The Trustee maintains a website for filings by the Trust with the SEC. Electronic filings by the Trust with the SEC are available free of charge through the Trust's website at www.chkgranitewashtrust.com and through the SEC's website at www.sec.gov. The Trust will also provide electronic and paper copies of its recent filings free of charge upon request to the Trustee. Documents and information on the Trust's website are not incorporated by reference herein.
General
The Trust was created to own the Royalty Interests for the benefit of Trust unitholders pursuant to a trust agreement dated as of June 29, 2011 and subsequently amended and restated as of November 16, 2011 by and among Tapstone (as successor to Chesapeake and Chesapeake Exploration, L.L.C., a wholly owned subsidiary of Chesapeake), the Trustee and the Delaware Trustee (the “Trust Agreement”). The Royalty Interests are derived from the Underlying Properties. Chesapeake conveyed the Royalty Interests to the Trust from Chesapeake's interests in the Producing Wells and the Development Wells.

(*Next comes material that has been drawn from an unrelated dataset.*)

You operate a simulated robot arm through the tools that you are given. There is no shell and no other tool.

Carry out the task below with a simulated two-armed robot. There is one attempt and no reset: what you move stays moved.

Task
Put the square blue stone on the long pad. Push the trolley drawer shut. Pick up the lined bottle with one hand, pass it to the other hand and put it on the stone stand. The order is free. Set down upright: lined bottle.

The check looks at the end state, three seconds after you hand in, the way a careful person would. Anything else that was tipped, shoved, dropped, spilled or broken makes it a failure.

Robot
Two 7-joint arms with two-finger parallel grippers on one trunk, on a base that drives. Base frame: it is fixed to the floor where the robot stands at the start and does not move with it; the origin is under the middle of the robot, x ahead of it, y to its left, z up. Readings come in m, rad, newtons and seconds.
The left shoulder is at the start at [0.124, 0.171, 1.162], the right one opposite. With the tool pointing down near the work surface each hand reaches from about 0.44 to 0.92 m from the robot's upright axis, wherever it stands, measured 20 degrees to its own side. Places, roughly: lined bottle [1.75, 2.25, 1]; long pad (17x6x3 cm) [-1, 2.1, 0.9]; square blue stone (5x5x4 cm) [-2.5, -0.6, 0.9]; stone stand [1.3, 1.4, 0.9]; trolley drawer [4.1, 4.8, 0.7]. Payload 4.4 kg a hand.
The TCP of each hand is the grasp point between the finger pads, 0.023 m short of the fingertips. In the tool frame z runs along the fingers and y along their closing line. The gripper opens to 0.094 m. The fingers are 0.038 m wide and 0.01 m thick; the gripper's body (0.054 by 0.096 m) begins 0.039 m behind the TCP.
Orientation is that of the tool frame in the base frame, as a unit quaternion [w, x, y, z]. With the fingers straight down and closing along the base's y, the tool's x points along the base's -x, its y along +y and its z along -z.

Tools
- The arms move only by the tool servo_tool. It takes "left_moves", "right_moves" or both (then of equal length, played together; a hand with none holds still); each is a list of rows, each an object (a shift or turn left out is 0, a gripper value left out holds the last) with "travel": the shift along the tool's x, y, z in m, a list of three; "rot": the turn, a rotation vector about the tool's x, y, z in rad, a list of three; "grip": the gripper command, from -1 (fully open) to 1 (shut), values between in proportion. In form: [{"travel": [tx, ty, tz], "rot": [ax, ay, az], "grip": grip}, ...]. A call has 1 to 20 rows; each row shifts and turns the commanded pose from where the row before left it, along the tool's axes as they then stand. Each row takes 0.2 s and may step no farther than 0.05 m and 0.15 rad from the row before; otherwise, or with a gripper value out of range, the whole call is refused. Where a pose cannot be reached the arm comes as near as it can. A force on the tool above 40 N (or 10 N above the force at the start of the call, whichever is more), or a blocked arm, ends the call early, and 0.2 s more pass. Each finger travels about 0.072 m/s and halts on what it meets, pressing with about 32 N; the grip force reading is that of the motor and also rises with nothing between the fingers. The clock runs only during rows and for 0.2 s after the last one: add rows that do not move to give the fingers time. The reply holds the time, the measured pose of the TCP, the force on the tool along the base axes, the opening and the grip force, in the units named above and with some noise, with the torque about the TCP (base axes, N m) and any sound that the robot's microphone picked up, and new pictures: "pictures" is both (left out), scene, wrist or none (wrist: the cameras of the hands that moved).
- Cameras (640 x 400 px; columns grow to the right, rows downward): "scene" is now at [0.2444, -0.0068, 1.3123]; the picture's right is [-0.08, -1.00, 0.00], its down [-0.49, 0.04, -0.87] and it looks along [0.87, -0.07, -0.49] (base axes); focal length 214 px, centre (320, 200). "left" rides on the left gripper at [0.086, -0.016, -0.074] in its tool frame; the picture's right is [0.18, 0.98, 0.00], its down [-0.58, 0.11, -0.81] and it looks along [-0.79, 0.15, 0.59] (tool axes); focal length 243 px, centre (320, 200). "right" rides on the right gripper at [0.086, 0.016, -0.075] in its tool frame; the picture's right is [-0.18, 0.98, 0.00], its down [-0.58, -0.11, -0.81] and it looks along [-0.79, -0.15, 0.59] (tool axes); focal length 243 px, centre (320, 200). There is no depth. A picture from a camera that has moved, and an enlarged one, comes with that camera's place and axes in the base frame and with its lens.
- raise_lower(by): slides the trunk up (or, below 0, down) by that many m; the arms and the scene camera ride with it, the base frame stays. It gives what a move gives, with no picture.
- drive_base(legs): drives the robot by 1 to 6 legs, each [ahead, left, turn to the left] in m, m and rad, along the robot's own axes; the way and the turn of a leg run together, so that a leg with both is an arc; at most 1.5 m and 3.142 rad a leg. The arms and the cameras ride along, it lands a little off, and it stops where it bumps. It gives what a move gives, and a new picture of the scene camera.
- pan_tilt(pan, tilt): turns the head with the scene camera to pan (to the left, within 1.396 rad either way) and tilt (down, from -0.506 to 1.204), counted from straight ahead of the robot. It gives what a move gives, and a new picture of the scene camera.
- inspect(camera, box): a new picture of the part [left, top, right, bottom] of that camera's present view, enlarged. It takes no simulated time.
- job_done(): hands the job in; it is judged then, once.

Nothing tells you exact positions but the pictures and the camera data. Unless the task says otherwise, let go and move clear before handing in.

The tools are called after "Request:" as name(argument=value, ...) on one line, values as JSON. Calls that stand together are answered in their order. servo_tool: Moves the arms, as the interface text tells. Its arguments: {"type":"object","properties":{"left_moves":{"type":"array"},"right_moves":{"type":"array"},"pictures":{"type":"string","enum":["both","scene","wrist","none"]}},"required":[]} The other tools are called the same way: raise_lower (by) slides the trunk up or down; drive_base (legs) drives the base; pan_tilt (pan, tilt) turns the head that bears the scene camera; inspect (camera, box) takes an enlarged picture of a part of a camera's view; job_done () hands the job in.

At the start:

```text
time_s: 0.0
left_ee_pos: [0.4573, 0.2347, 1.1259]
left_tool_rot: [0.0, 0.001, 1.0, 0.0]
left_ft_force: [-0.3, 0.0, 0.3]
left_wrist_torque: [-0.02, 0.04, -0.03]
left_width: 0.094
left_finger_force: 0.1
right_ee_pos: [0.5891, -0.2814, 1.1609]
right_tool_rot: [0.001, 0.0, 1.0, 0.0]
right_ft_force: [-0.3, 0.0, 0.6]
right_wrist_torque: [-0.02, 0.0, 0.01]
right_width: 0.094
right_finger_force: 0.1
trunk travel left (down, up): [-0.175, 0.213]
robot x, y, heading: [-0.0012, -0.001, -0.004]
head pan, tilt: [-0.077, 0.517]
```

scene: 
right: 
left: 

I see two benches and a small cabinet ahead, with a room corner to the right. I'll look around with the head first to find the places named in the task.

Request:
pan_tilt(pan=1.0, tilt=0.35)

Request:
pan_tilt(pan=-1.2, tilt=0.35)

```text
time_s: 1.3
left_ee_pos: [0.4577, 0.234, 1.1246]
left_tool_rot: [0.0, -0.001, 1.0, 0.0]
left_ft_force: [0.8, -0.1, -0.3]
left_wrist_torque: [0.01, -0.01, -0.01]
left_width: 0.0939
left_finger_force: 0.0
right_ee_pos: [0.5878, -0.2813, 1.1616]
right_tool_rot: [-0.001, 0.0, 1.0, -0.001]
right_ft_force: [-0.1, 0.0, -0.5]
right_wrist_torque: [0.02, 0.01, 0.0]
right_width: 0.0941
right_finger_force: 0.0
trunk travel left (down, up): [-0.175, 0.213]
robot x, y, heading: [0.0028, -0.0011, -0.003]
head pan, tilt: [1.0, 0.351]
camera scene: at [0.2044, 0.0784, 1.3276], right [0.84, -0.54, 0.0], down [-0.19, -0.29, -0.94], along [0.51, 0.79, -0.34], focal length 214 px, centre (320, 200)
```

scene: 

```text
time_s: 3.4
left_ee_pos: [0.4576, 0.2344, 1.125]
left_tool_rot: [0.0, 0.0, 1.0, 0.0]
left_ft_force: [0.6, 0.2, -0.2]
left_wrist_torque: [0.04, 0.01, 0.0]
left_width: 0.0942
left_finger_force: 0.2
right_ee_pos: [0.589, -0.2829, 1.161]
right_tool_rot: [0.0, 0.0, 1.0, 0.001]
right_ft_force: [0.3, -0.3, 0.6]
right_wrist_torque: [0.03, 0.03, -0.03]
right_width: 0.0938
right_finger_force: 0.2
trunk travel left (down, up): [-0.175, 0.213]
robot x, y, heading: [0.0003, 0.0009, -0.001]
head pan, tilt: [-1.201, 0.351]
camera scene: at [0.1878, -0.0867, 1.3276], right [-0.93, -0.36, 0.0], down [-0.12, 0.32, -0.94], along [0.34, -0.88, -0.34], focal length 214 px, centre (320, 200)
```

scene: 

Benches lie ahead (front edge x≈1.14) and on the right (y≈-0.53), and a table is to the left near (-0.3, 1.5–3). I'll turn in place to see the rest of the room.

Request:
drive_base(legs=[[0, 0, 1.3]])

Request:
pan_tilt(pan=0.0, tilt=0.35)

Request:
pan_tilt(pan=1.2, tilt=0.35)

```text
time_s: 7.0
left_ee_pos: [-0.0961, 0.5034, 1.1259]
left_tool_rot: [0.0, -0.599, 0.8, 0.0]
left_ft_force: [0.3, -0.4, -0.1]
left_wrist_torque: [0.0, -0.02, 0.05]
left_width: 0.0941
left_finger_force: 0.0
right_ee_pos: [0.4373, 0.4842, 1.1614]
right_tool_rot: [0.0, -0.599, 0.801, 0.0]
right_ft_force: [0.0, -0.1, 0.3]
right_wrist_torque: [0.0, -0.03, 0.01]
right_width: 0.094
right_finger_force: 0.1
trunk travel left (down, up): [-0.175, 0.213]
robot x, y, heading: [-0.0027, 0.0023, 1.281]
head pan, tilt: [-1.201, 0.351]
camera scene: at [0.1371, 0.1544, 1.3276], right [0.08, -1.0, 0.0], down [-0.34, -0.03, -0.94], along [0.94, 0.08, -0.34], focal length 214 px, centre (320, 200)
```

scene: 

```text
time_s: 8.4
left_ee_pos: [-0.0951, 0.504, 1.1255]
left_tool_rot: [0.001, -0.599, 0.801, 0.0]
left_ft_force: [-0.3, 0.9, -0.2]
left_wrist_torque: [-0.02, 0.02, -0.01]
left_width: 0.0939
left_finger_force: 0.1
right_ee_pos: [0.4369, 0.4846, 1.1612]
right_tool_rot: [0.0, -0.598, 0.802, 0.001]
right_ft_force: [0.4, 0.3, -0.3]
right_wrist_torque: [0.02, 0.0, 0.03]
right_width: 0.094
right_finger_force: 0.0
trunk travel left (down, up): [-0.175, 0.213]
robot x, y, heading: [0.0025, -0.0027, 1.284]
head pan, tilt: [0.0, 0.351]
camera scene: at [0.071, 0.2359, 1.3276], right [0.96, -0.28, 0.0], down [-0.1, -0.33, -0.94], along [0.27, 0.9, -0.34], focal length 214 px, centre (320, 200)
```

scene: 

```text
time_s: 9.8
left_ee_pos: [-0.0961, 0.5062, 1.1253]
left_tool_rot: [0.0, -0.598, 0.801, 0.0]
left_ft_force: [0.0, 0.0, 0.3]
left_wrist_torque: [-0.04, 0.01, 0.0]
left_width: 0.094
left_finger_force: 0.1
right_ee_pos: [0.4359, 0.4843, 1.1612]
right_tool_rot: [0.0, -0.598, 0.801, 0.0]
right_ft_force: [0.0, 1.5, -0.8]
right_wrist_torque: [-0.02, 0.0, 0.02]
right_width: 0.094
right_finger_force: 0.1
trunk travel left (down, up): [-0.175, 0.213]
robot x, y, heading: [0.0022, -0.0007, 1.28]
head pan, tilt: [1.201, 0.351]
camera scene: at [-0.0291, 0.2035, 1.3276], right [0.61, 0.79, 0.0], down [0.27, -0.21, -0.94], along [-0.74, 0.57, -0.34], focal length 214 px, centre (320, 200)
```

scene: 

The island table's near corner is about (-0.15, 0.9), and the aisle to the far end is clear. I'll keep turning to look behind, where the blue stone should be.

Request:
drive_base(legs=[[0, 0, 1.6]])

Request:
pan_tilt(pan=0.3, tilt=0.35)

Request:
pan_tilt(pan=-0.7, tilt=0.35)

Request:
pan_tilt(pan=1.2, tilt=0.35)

The business and affairs of the Trust are managed by the Trustee. The Trust Agreement limits the Trust's business activities generally to owning the Royalty Interests and any activity reasonably related to such ownership, including activities required or permitted by the terms of the conveyances applicable to the Royalty Interests. The royalty interests in the Producing Wells (the “PDP Royalty Interest”) entitle the Trust to receive 90% of the proceeds (exclusive of any production or development costs but after deducting certain post-production expenses and any applicable taxes) from the sales of oil, natural gas and NGL production attributable to the Operator's net revenue interest in the Producing Wells. The royalty interests in the Development Wells (the “Development Royalty Interest”) entitle the Trust to receive 50% of the proceeds (exclusive of any production or development costs but after deducting certain post-production expenses and any applicable taxes) from the sales of oil, natural gas and NGL production attributable to the Operator's net revenue interest in the Development Wells.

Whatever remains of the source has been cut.